El cuerpo masculino, espacio de asombros, deseo. Línea recta que se curva en un músculo, verticalidad, menhires que se elevan al cielo.
Son curiosas las imágenes del cuerpo masculino que, en las mujeres, despiertan el deseo. Son curiosas, al menos, si me tomo como media de lo mujer. No necesitamos mucho, creo; fragmentos que alimenten la imaginación: pedazos de piel que se asoman, un músculo que se retuerce, a veces basta una voz. Incluso pedazos de piel consagrados a la cámara, ese espejo donde se reflejan, ahora, los deseos del mundo.

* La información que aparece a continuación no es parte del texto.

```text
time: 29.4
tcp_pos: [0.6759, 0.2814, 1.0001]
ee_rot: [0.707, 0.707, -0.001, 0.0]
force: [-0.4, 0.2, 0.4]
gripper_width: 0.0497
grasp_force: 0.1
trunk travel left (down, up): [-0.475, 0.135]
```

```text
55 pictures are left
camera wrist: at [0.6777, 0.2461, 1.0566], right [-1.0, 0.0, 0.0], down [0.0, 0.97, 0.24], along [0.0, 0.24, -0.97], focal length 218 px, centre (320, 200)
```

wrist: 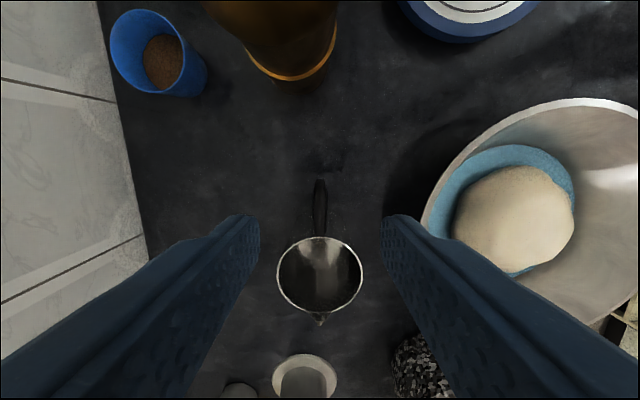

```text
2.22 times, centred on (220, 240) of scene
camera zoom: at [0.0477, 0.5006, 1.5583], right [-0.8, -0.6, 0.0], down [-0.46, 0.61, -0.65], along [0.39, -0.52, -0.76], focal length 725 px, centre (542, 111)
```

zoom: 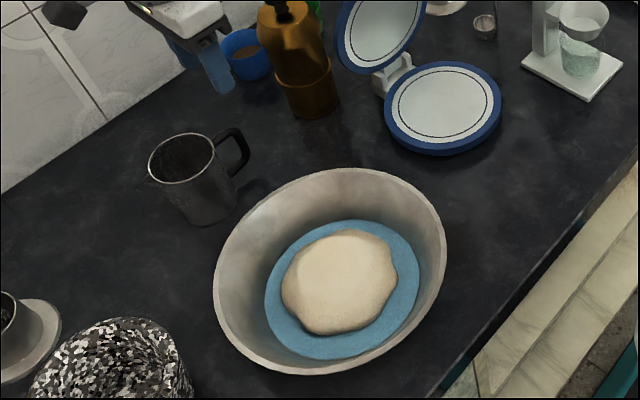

Es curioso que se conozcan tan pocas fotógrafas dedicadas a explorar el cuerpo masculino. Y las hay. Busco los desnudos de Imogen Cunningham en la web y no los encuentro y es una fotógrafa de principios del siglo XX. Casi todas las fotografías de desnudos masculinos que han llegado a ser museables provienen de la mirada del hombre y son de corte homoerótico. Eso tiene su belleza, los cuerpos de Mapplethorpe son hermosos pero no son la mirada de una mujer. No estoy segura, tampoco de que a las mujeres nos interesen solamente las bellas formas. Tal vez nos interese que en la imagen se traduzcan olores, temperaturas. Y, más que a la mujer, creo eso le interesa a lo femenino, que es compartido por ambos géneros.
¿Cómo mirarían las mujeres el cuerpo masculino? ¿Por qué es tan difícil encontrar representaciones de esa mirada? ¿Censura cultural? ¿Autocensura? ¿Mojigatería? ¿Miedo a ser juzgadas? ¿No objetualización del sujeto? ¿Pocas ganas de develar el misterio? ¿Qué nos intimida y seduce del hombre? ¿Desnudarlo es vulnerarlo? ¿Es desmontar la idea de que son invencibles?

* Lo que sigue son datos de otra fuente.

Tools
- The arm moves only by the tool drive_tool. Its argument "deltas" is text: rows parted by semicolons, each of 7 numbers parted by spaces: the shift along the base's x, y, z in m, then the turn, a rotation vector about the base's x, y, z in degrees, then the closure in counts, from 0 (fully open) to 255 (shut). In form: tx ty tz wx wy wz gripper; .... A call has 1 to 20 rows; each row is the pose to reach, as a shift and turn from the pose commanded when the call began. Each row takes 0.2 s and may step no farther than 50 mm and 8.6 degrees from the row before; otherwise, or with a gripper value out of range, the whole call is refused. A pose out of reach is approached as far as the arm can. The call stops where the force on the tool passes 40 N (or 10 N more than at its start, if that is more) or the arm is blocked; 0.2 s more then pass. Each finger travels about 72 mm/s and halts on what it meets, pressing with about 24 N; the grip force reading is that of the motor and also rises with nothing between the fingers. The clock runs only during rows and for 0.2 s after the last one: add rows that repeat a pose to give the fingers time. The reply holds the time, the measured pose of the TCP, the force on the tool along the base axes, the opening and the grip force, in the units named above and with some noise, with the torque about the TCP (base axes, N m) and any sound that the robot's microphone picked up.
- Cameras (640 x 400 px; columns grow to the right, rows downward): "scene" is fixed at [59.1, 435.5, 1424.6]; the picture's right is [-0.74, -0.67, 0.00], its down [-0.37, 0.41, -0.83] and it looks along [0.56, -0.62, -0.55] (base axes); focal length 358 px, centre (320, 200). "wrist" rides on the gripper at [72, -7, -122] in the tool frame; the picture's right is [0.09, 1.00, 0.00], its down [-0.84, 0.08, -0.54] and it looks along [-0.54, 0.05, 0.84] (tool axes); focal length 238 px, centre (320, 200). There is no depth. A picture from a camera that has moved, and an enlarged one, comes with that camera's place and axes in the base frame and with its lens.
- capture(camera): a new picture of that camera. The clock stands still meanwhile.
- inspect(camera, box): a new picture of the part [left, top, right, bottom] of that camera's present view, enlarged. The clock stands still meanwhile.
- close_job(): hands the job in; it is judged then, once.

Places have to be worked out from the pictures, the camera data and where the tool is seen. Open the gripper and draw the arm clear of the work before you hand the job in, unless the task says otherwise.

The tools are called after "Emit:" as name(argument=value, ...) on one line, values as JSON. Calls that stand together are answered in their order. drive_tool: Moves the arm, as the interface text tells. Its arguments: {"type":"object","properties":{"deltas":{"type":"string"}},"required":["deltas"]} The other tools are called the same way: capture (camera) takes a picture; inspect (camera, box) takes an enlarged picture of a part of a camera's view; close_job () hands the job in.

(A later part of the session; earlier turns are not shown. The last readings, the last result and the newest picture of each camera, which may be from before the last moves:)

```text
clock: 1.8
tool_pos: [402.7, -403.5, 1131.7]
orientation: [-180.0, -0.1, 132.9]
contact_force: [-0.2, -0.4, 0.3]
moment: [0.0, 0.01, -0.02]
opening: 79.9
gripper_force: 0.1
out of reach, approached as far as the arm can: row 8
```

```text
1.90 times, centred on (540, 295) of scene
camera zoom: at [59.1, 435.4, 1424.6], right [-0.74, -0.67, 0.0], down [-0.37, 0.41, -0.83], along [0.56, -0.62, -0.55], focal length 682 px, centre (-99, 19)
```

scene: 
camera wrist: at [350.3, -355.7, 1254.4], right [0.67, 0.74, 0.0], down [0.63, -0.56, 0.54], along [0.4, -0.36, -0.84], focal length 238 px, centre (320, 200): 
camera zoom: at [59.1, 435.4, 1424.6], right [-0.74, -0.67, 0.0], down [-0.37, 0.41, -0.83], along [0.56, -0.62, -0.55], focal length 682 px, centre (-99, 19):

La imagen es fetiche. Despierta fetiches. Despierta fiebres. Basta sólo un brazo, un torso desnudo, la visión de una clavícula para que una mujer desee. Basta sólo una espalda lo suficientemente amplia para la necesidad de morder el fruto prohibido. Basta sólo una mirada peligrosa. Lengua y boca y cuerpo que quieren hacerse uno con lo observado. Basta sólo el roce de una barba, una boca que sonríe, golosa; una silueta desdibujada, en la penumbra, para que queramos brincar. Nosotras, expertas en adentrarnos en cuevas de lobos, especialmente si el lobo está adentro. Nosotras, dispuestas siempre al riesgo.
Sin embargo, no hay imágenes suficientes que testimonien y corroboren la aventura. Nos dejamos fotografiar, tendemos la carnada, pero pocas levantamos la cámara para registrar la exploración, los cuerpos del delito. La fotografía testimonio del “crimen”. Sería maravilloso que otras pudiéramos enterarnos de las cosas que pasaron en la cueva; de cómo La Caperucita también se comió al lobo.

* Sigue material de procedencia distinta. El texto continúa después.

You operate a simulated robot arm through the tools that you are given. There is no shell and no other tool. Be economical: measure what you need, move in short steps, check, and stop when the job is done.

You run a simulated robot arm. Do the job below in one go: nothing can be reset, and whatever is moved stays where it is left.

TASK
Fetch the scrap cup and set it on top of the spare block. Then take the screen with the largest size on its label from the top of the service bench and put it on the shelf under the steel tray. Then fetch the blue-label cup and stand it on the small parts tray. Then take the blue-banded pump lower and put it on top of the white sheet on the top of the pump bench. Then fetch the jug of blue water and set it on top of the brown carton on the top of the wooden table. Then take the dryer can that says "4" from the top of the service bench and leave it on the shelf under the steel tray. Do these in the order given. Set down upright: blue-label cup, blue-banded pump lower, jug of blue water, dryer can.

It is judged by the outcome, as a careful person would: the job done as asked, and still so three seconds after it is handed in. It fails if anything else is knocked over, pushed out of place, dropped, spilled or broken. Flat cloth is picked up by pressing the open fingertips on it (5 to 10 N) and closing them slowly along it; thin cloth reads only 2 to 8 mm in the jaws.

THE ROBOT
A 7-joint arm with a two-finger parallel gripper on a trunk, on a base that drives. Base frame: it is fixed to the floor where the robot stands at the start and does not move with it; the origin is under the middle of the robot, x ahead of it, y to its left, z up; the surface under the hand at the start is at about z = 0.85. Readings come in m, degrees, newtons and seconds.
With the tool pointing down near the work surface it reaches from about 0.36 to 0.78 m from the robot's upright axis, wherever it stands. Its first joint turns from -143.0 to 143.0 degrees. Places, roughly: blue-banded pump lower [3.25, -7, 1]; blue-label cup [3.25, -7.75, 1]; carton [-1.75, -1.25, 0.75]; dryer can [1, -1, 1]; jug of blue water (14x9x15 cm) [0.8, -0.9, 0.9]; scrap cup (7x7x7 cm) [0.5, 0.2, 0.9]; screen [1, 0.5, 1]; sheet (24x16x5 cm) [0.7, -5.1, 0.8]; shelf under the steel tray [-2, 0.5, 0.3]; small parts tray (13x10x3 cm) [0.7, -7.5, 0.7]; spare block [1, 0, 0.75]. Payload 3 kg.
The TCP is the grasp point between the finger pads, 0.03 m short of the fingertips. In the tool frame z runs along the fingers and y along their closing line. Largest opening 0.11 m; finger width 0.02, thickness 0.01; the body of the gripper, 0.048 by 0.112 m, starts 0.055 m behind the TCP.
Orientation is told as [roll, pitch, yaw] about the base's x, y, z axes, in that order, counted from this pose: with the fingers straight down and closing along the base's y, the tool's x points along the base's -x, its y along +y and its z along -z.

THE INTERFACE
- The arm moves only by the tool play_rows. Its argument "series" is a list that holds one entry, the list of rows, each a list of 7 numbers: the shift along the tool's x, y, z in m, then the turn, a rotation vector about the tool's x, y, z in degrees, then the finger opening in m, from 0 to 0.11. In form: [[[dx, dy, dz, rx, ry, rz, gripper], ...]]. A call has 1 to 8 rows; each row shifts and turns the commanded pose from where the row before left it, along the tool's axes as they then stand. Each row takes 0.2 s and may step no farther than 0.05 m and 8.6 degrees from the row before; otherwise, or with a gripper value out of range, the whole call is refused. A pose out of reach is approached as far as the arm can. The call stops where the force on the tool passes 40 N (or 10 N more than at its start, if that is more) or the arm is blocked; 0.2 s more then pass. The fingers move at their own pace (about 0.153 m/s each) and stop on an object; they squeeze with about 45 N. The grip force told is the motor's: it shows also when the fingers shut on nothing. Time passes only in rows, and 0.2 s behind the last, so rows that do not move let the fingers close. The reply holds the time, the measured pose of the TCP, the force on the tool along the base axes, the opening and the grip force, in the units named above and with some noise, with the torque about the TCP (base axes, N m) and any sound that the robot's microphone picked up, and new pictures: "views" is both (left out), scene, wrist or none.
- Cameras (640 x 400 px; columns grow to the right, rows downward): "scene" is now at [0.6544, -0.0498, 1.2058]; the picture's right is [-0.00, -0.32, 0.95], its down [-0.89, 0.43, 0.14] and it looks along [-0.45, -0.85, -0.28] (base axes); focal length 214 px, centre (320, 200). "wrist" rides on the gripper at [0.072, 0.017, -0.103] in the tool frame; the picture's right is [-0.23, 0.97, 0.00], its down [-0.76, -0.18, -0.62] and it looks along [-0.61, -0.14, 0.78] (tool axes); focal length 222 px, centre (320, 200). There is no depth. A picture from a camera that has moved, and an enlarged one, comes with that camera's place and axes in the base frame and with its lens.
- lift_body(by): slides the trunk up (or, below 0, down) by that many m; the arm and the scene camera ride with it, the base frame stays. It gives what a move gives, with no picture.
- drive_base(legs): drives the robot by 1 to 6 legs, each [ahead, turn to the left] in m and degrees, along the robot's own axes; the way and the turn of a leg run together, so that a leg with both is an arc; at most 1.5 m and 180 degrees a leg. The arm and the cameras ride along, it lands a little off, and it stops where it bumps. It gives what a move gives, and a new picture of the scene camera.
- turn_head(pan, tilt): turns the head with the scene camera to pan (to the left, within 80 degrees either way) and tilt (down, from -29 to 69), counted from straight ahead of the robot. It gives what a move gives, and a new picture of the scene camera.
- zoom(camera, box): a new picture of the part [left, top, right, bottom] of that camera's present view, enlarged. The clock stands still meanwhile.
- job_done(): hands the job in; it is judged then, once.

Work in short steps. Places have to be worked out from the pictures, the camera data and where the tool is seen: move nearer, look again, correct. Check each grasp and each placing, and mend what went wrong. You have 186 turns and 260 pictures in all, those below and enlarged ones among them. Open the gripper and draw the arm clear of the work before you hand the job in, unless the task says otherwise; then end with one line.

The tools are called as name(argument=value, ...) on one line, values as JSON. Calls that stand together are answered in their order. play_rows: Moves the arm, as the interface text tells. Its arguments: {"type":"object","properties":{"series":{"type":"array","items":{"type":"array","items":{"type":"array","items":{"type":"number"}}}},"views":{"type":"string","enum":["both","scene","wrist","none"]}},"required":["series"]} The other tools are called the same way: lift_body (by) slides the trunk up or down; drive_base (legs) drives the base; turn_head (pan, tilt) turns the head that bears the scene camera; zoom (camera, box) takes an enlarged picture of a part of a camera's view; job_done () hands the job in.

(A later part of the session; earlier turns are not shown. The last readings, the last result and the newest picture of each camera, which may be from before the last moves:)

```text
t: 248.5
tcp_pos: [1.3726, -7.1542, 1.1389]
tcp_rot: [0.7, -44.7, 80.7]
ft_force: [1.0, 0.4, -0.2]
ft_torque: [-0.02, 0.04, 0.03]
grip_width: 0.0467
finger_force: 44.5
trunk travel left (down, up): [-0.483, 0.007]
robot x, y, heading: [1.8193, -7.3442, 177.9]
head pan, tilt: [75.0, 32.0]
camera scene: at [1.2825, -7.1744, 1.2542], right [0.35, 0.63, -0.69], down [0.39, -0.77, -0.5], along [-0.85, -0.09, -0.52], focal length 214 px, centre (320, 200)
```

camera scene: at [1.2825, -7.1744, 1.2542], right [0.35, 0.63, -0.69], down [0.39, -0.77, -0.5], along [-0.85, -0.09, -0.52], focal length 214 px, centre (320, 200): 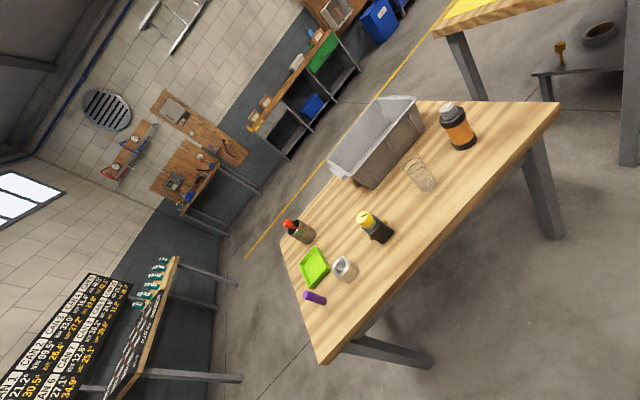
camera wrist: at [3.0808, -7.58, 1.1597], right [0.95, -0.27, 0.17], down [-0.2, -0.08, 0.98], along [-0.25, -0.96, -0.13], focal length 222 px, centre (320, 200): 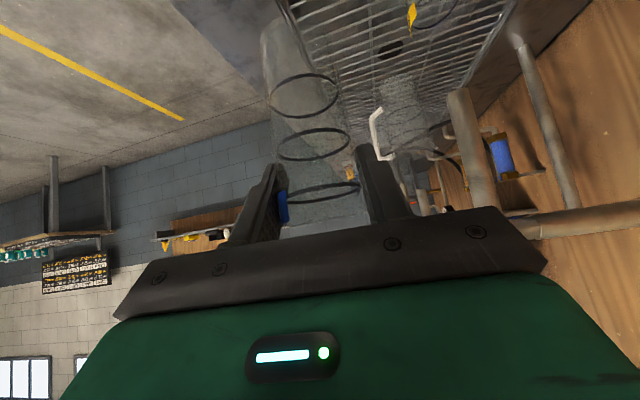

Las mujeres deberíamos registrar los cuerpos que amamos, los cuerpos que incitan y pierden. La cámara no es falo, solamente. Es también la mano que acaricia. Y no se necesita siempre de la desnudez. Apenas la insinuación, el borde incitando al recorrido, la exploración (veo sus brazos, no hay nada que desee tanto como sus brazos). Deberíamos hacer fotos de hombres. Objetualizarlos. Convertirlos, en la imagen, en objeto de deseo. Fisgonear en sus intimidades. Y hacerlo amorosamente, así, como sabemos. Tocar sus vidas, para decirlo con Alicia Torres, allí donde laten vulnerables.
Deberíamos desmontar el mito. No sólo nosotras, también ellos son carne.